At WashU, the Coris uncovered how the body converts glycogen to glucose, a cycle that explains how we store and use energy. Their discovery earned them the 1947 Nobel Prize in Physiology or Medicine and made Gerty the first American woman to win a Nobel in science. Despite chronic illness and institutional bias, she kept her lab running with quiet determination.
Arthur Kornberg (1959): Building DNA one enzyme at a time
Arthur Kornberg, the son of Jewish immigrants from Austrian Galicia, brought postwar optimism to WashU in the 1950s. As chair of microbiology, he discovered DNA polymerase, the enzyme that allows DNA to replicate. His 1959 Nobel Prize in Physiology or Medicine marked a turning point for genetic research.
Kornberg’s influence continued through his son Roger, who later won a Nobel himself in 2006. It’s one of science’s few father-son Nobel pairings and both were shaped by the same blend of intellect and heritage.
Daniel Nathans (1978): The student who mapped life
Born in 1928 to Russian Jewish immigrants, Daniel Nathans carried forward Kornberg’s genetic legacy. Mentored at WashU, Nathans developed restriction enzymes, the molecular “scissors” that let scientists edit DNA. His work transformed biology and earned him the 1978 Nobel Prize in Physiology or Medicine.
For Nathans, science was never just technical. Friends said he approached research like a calling, a way to repair the world through understanding, a deeply Jewish sensibility that ran through his career.
Paul Berg (1980): The bridge between worlds
In 1980, Paul Berg, another Brooklyn-born son of Russian Jewish immigrants, took molecular biology even further. After early years teaching at WashU, he created the first recombinant DNA molecules, blending genetic material from different species. His work, honored with the 1980 Nobel Prize in Chemistry, opened the door to biotechnology, gene therapy and modern genetic medicine.
Berg’s research helped build bridges between disciplines and continents, fitting for a scientist whose ancestors crossed an ocean to seek opportunity.
Rita Levi-Montalcini and Stanley Cohen (1986): The nerve to persevere
The 1986 Nobel Prize in Physiology or Medicine went to two WashU researchers whose partnership defined resilience. Rita Levi-Montalcini, born in Turin, Italy, to a Sephardic Jewish family, was banned from academia under Mussolini’s racial laws. Undeterred, she built a secret lab in her bedroom and continued her research on chick embryos.
After World War II, she joined WashU’s zoology department, where she met Stanley Cohen, a Brooklyn-born son of Jewish immigrants.
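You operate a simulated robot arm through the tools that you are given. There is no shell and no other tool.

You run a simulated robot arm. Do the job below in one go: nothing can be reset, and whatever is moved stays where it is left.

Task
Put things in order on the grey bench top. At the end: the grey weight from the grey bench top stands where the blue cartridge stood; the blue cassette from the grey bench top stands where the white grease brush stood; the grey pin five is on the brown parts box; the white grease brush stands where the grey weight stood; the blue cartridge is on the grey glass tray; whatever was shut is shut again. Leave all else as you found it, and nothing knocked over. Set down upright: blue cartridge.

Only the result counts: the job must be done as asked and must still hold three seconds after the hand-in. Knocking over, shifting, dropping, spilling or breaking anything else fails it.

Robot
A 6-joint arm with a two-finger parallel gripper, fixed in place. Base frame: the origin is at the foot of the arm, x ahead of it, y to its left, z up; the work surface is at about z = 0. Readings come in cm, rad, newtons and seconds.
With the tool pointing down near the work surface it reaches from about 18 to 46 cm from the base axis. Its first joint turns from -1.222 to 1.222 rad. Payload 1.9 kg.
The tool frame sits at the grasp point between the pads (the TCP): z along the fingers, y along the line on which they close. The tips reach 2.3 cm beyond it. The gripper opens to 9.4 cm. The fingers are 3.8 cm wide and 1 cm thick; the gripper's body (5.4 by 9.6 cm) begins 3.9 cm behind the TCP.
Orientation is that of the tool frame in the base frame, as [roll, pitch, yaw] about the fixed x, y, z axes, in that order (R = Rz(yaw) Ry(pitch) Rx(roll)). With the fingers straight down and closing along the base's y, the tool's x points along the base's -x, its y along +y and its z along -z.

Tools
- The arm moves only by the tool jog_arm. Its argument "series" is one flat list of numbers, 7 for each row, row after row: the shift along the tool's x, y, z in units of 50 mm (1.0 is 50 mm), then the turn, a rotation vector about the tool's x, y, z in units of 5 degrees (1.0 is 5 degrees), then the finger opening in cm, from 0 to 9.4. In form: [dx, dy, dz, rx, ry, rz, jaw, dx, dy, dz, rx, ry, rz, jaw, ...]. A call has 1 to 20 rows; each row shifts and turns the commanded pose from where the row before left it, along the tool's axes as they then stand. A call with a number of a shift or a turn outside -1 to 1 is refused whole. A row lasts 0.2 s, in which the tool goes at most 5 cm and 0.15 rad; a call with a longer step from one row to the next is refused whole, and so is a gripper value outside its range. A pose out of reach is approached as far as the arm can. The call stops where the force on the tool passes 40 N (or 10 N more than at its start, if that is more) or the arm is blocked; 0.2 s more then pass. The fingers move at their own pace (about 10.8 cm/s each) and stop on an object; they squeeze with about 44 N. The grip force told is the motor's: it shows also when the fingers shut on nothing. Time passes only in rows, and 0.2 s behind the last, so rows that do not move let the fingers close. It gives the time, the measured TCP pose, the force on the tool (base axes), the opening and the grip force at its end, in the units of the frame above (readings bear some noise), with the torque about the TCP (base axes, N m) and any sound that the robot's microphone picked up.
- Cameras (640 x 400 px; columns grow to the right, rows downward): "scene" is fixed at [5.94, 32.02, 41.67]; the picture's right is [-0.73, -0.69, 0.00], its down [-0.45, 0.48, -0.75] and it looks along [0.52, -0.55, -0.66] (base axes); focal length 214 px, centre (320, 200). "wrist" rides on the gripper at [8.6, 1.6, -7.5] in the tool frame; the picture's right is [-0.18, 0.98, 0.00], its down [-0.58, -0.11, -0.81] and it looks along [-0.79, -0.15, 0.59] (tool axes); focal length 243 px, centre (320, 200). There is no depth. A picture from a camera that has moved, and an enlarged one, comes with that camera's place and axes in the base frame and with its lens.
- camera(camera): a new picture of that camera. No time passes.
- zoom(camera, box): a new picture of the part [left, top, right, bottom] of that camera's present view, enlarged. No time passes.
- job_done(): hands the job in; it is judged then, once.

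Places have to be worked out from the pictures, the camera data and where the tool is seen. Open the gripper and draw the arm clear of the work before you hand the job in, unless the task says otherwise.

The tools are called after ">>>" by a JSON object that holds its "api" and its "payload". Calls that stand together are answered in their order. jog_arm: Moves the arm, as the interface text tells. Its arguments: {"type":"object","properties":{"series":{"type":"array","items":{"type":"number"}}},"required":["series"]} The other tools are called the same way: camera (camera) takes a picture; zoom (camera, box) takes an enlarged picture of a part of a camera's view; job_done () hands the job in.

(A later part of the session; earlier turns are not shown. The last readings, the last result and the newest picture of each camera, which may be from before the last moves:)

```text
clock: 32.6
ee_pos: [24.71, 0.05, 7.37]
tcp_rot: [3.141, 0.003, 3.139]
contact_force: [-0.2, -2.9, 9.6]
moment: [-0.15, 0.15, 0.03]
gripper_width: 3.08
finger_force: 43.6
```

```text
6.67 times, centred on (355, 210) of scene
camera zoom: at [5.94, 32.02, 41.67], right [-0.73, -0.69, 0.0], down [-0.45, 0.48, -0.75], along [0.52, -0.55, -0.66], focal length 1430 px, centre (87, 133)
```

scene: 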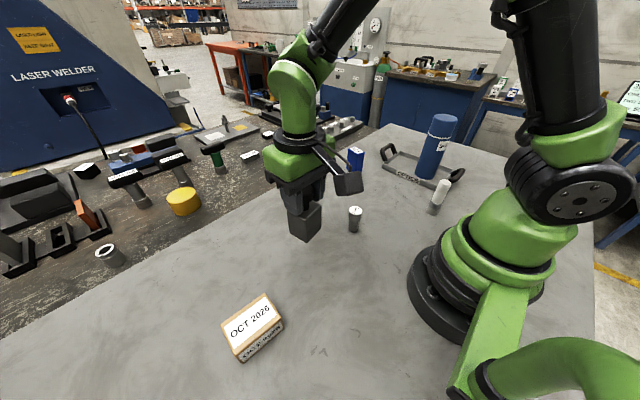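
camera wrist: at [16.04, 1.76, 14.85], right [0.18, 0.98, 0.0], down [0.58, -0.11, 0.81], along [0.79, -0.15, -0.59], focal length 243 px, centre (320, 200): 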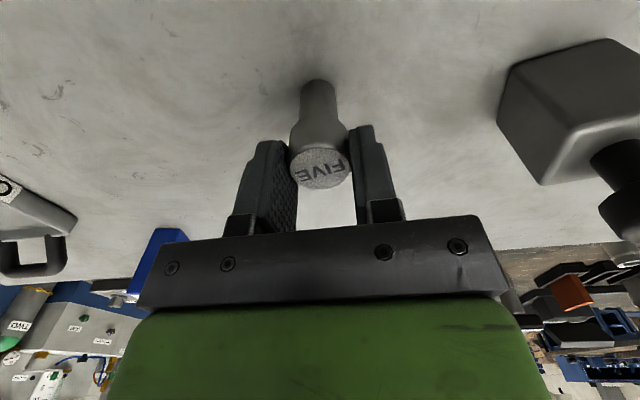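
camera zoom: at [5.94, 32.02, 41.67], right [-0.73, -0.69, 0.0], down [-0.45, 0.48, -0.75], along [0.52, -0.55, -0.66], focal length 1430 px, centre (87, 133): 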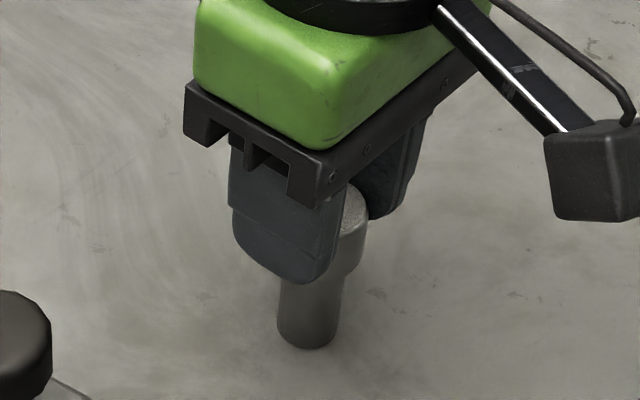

Together, they discovered nerve growth factor, the molecule that guides cell and nerve development. Their research changed neuroscience forever.
Levi-Montalcini later founded the European Brain Research Institute and lived to be 103, working until her final years. Cohen spent his later career mentoring students who would carry forward their shared legacy of curiosity and courage.
Robert Furchgott (1998): The molecule of life and love
In 1998, Robert Furchgott, a Jewish biochemist from South Carolina who once taught pharmacology at WashU, shared the Nobel Prize in Physiology or Medicine for discovering nitric oxide’s role as a signaling molecule in blood vessels. His work revolutionized cardiovascular medicine — and yes, helped pave the way for Viagra.
Furchgott’s journey from St. Louis classrooms to the Nobel stage proved that great science often begins in unassuming places.
Aaron Ciechanover (2004): From Haifa to St. Louis and back again
The most recent chapter belongs to Aaron Ciechanover, born in Haifa in 1947 to Polish Jewish immigrants. After earning his medical degree in Jerusalem, he joined WashU as a visiting professor in hematology and oncology before returning to the Technion–Israel Institute of Technology.
Ciechanover’s groundbreaking research uncovered how cells use “ubiquitin” to recycle proteins, a discovery that earned him the 2004 Nobel Prize in Chemistry. His time at WashU connected Israel’s scientific community to St. Louis’ Jewish legacy of research and resilience.